Health And Sanitation Practices

BKI Rotisserie Ovens are manufactured to comply with health regulations and are tested and certified to NSF and
FSA standards. You must operate the equipment properly, using only quality products and use meat
thermometers to insure meats are thoroughly cooked.

Food Handling

 Wash hands thoroughly in warm, soapy water after handling raw poultry or meats.

 Clean and sanitize all utensils and surfaces that have been in contact with raw products. Clean and

sanitize the meat forks or baskets between cooking.

Never place cooked meats on the same surfaces used to prepare raw meats, unless the area has been

thoroughly cleaned and sanitized.

Storage Of Raw Meats

 Designate an area or shelf strictly for the storage of all raw meats to be used in the rotisserie.

 Raw product must always be stored at temperatures below 38° F. (3° C.).

Never store or mix raw foods above cooked foods, as this is a health hazard.

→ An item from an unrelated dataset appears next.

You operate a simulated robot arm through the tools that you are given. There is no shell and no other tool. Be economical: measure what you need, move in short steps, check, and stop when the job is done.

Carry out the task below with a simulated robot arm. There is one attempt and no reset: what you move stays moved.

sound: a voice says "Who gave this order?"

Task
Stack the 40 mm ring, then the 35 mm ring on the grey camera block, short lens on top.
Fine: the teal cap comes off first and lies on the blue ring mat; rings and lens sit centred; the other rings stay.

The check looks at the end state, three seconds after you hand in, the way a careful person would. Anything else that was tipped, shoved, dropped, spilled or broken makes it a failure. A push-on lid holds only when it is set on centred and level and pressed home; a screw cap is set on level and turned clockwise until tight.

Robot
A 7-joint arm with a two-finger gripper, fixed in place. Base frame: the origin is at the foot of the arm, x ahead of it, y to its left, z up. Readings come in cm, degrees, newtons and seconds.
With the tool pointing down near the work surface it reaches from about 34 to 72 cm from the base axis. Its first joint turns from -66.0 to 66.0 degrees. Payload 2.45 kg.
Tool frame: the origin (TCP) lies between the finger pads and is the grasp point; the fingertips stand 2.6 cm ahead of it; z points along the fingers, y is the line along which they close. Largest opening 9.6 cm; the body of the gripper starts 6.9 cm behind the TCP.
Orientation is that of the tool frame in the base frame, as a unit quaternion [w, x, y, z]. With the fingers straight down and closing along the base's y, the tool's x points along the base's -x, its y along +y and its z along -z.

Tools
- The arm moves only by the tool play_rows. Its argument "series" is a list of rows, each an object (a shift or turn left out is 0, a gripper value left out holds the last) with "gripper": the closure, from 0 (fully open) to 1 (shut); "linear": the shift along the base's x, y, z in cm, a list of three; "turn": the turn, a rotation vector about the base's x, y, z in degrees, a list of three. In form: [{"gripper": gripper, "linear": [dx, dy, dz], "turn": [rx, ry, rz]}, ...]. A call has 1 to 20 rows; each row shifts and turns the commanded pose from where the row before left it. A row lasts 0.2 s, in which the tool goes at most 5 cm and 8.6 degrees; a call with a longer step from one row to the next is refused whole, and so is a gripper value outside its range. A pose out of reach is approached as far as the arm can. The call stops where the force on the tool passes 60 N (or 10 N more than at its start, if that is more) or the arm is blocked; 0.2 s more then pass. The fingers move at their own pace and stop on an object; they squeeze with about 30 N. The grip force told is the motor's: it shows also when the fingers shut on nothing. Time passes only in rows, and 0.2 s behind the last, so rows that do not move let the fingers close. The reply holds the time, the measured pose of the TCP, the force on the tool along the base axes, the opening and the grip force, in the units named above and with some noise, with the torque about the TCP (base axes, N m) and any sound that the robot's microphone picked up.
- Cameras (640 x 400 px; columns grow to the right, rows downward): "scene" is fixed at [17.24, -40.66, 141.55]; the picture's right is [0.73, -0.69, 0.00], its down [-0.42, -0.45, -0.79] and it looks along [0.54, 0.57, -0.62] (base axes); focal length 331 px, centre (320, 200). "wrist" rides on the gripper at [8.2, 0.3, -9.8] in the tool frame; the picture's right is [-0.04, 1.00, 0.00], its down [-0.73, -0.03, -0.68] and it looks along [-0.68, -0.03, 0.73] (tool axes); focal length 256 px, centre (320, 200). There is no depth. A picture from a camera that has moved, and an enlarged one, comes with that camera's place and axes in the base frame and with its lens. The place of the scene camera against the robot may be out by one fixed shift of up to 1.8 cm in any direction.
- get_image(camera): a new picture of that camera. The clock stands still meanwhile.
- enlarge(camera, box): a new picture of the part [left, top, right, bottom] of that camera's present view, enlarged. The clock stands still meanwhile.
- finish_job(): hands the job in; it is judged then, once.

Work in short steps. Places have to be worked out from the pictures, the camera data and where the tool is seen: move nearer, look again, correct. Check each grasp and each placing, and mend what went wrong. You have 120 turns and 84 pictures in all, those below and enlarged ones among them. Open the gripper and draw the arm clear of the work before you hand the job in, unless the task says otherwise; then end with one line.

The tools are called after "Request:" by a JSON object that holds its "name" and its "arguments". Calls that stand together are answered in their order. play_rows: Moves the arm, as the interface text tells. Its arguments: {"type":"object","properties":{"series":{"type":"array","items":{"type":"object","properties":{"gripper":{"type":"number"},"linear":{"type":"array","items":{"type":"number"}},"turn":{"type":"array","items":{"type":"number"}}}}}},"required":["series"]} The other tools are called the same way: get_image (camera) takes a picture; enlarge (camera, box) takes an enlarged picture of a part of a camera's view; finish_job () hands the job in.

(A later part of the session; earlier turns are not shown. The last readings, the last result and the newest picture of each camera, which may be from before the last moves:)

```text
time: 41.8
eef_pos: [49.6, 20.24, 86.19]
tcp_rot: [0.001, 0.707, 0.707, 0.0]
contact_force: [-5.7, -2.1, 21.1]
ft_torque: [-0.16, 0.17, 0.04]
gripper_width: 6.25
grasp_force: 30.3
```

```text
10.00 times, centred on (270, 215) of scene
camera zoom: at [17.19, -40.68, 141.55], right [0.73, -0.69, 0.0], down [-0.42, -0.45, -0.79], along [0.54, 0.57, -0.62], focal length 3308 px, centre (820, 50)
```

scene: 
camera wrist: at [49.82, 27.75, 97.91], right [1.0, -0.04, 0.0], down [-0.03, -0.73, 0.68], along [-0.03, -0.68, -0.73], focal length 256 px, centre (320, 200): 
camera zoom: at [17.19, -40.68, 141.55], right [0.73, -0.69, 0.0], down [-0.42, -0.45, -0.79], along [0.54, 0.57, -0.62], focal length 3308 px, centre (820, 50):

The drippings from raw

foods contaminate cooked or processed foods.

 All chicken and chicken parts to be stored overnight must be thoroughly iced down and refrigerated.

Coding Cooked Foods

All products cooked during the day should be sold the same day.

NOTE: It is not the intent of the rotisserie program to have unsold merchandise at the end of the cooking day.
Follow your company’s procedures for the handling of any leftover product.

Storage Of Prepared Foods

 Cold foods should be kept at or below 38° F. (3° C.).

 Hot foods must be maintained to meet local health codes, usually a minimum 145° F. (63° C.).